I can confirm after playing much more, that there are indeed plenty of questionable decisions the player is allowed to make. OP Is mostly wrong.
p.s. This changes nothing in my general argument about what constitutes playing "good, neutral or evil" in an RPG though.
Precisely, you can be a real psychopath, it's just there is no feedback for it like in the other fallout games, no signal telling you that you lost Karma or whatever. but the freedom is indeed there. You don't need to speak with people or dialogue with them, a bullet in the head is just as good and you can go about your business normally. It's not as diverse as it could be, but you can pretty much do what you want still.

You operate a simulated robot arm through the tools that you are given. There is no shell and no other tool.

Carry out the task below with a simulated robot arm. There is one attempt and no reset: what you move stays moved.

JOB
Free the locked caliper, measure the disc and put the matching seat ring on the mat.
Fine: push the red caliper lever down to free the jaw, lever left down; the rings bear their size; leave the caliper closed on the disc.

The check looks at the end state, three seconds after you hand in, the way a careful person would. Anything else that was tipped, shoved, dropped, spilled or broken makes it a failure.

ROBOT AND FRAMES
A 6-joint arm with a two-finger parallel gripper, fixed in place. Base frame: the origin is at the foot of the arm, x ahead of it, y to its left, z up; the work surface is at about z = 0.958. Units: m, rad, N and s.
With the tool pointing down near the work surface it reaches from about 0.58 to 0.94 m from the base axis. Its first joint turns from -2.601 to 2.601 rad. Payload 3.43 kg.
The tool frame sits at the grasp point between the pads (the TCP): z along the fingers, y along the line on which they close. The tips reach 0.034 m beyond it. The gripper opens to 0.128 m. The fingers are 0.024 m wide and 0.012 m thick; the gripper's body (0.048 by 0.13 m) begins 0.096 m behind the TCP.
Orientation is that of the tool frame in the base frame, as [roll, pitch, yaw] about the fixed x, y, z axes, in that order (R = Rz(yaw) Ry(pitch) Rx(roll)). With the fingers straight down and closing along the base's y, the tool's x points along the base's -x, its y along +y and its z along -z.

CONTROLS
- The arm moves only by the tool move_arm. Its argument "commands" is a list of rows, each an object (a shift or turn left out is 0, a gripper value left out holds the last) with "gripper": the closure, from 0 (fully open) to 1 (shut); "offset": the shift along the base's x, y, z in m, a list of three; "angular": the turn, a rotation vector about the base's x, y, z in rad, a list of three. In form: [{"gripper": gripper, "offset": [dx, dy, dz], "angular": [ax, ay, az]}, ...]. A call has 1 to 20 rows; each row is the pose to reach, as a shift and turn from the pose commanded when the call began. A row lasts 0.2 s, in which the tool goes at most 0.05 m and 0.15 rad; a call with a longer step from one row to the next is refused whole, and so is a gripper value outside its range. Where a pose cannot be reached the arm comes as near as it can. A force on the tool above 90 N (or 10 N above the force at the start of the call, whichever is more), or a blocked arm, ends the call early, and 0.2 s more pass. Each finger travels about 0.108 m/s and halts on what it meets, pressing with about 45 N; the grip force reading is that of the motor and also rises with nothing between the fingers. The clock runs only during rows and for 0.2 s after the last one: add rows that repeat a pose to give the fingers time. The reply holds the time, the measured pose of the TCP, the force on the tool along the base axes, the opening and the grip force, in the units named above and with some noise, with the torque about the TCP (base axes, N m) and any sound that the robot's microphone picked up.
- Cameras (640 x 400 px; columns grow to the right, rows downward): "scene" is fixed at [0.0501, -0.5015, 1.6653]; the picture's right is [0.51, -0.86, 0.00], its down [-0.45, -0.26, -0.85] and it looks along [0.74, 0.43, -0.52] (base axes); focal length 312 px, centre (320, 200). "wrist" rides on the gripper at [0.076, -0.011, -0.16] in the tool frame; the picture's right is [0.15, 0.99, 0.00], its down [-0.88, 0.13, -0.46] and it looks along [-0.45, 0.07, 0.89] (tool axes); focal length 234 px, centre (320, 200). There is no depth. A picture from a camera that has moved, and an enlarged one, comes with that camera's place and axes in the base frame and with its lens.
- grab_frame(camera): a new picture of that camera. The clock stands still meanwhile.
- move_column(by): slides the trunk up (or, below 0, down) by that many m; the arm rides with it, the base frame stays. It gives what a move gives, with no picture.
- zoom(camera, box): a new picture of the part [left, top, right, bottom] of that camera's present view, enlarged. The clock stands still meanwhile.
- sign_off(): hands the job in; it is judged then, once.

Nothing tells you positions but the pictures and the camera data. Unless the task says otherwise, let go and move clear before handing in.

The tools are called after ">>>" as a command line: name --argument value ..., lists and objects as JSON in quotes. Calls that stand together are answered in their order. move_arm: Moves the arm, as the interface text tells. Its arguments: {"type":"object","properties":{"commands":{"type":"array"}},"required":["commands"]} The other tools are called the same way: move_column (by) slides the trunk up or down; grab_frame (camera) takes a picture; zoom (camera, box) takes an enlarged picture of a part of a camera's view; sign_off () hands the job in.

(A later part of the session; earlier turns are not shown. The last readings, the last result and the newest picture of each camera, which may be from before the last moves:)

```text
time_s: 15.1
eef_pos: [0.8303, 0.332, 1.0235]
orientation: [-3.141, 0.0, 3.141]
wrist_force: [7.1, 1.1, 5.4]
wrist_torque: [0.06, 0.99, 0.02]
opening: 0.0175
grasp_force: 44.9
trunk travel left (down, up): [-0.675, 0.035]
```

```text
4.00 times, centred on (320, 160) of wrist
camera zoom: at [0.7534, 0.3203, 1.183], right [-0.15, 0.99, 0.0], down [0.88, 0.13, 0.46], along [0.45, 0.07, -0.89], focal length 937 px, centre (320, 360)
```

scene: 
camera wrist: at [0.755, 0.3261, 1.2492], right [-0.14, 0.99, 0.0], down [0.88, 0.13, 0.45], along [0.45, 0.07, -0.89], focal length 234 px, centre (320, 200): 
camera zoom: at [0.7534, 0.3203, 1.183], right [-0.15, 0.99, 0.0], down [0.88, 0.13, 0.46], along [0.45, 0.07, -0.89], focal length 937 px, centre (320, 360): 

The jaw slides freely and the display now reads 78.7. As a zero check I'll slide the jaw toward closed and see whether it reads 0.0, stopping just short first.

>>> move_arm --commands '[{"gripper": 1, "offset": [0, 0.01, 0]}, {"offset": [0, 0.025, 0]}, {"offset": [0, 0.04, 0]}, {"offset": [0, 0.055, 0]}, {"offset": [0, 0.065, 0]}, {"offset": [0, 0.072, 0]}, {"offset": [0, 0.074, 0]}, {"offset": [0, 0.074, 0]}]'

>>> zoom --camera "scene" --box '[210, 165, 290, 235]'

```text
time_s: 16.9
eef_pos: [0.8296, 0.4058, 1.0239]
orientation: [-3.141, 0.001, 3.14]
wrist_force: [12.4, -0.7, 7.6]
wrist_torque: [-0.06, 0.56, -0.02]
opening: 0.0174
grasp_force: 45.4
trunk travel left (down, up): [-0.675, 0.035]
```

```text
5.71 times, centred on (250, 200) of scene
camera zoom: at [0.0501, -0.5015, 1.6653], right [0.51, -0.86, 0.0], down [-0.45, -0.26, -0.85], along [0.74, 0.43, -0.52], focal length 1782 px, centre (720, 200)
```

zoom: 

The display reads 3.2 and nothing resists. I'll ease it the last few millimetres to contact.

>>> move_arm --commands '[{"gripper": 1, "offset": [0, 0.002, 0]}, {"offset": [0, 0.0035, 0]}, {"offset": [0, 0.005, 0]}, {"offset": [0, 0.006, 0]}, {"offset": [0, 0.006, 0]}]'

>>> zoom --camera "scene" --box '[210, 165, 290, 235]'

most RPGs don't though, heck, look at bioware, in none of those games can you play anything but a good-goody, goody good with an attitude...or Chaotic Stupid, and that last one is only in a couple of their games.

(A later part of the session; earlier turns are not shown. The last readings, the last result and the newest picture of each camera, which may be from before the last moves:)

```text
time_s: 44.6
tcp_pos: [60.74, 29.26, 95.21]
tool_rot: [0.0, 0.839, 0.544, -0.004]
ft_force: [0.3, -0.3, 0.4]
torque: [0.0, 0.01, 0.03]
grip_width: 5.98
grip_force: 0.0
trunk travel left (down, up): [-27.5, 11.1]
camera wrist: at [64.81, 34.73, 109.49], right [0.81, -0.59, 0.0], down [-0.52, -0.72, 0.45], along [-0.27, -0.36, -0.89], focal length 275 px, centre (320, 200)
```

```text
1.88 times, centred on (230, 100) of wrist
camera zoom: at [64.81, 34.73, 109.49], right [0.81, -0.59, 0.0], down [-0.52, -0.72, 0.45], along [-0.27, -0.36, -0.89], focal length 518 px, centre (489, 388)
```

The Institute killed a lot more people. Ask around. They are responsible for a lot of death.
Now to the OP.. you can't be evil in the game. You can't even be ruthless. The best you can do is be rude.
Not evil. Ruthless, yes. Which is more than what you can do in this game. IN DAI you can be a major ruthless [censored] where most of your companions will either leave or hate your guts. Even in ME, you can be ruthless. Granted the ending was all roses no matter what you did.. but still.
I don't know, dude. I did some shady [censored] in Diamond City that I'd be hard-pressed to call anything BUT evil.
I still think the main problem is that barely anyone (if anyone at all) acknowledges it... Back in FO3, if you blew up Megaton Three Dog and dad chewed you out. If you had evil karma, the slavers welcomed you. In New Vegas, once you invested enough time into supporting Caesar's Legion, the NCR would shoot you on sight.
Here? It seems no one cares. A companion or two might express some disappointment once, but afterwards they're fine with you for the most part. It just feels... unsatisfying.
Actually, your companions will leave permanantly if you piss them off too much.
Honestly, I prefer the moral greyness of Fallout 4 to the previous games' choices between being a saint and being a cartoon villian.